Nor is it clear how Trump’s DOE might prevent as-yet-unfinalized conditional loans from being processed under the agreements made by the Biden administration. “As a binding agreement, funds are obligated at the time of conditional commitment,” the DOE official said at Wednesday’s briefing. The majority of the projects backed by LPO loans are in Republican districts, according to a Politico analysis, which could also lead some GOP lawmakers to oppose any efforts to restrict them from receiving the loans they’ve been promised.

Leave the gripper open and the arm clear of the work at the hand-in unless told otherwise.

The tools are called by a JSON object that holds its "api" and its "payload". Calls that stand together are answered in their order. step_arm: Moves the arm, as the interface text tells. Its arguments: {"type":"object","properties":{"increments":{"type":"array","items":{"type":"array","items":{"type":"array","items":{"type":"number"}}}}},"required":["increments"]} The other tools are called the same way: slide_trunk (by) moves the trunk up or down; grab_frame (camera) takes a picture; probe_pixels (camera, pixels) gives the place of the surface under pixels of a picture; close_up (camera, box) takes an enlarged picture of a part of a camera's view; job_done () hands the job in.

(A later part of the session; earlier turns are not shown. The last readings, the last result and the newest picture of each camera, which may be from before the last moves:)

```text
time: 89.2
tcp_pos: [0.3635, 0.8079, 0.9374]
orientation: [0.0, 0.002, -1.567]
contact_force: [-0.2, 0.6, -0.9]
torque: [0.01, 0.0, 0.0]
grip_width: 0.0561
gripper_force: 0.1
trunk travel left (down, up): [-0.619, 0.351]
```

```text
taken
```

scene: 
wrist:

Lending to utilities is also less risky than LPO’s usual clientele, the DOE official noted. The utilities in question are all ranked as investment grade, the projects have been approved by state regulators as financially prudent, and the loans are backed by all of a utility’s assets, the official said.
For those same reasons, utilities aren’t the typical target for LPO, which was created with the primary purpose of helping bring new technologies to commercial viability. That mission was expanded with the EIR, which authorized LPO to lend up to $250 billion to finance the repurposing or rebuilding of power plants, power lines, and other energy infrastructure to lower consumers costs and reduce carbon emissions.
But the program has been slow to process and finalize deals. The first conditional loans were announced in December, including $2.5 billion for Wisconsin Electric Power to build renewables and energy storage projects and $15 billion for California utility Pacific Gas & Electric to expand hydropower generation and battery storage, upgrade transmission grids with new power lines and grid enhancing technologies, and expand “virtual power plant” programs that equip customers with solar panels, batteries, and controllable thermostats, EV chargers and other devices to relieve grid stress.
Thursday’s $22.4 billion in loans are set to bolster the financing of a host of similar projects.
In Michigan, more than $14 billion in loans will help utilities DTE Energy and Consumers Energy build clean power and batteries and upgrade fossil gas pipelines. Alliant Energy is set to receive more than $3 billion to build about 2 gigawatts of clean power and storage over the next decade in Iowa and Wisconsin.
And nearly $6 billion in loans are aimed at lowering the cost of large-scale transmission projects being built by Jersey Central Power & Light in New Jersey; PacifiCorp across Idaho, Oregon, and Utah; and American Electric Power subsidiary AEP Transmission in Indiana, Michigan, Ohio, Oklahoma, and West Virginia.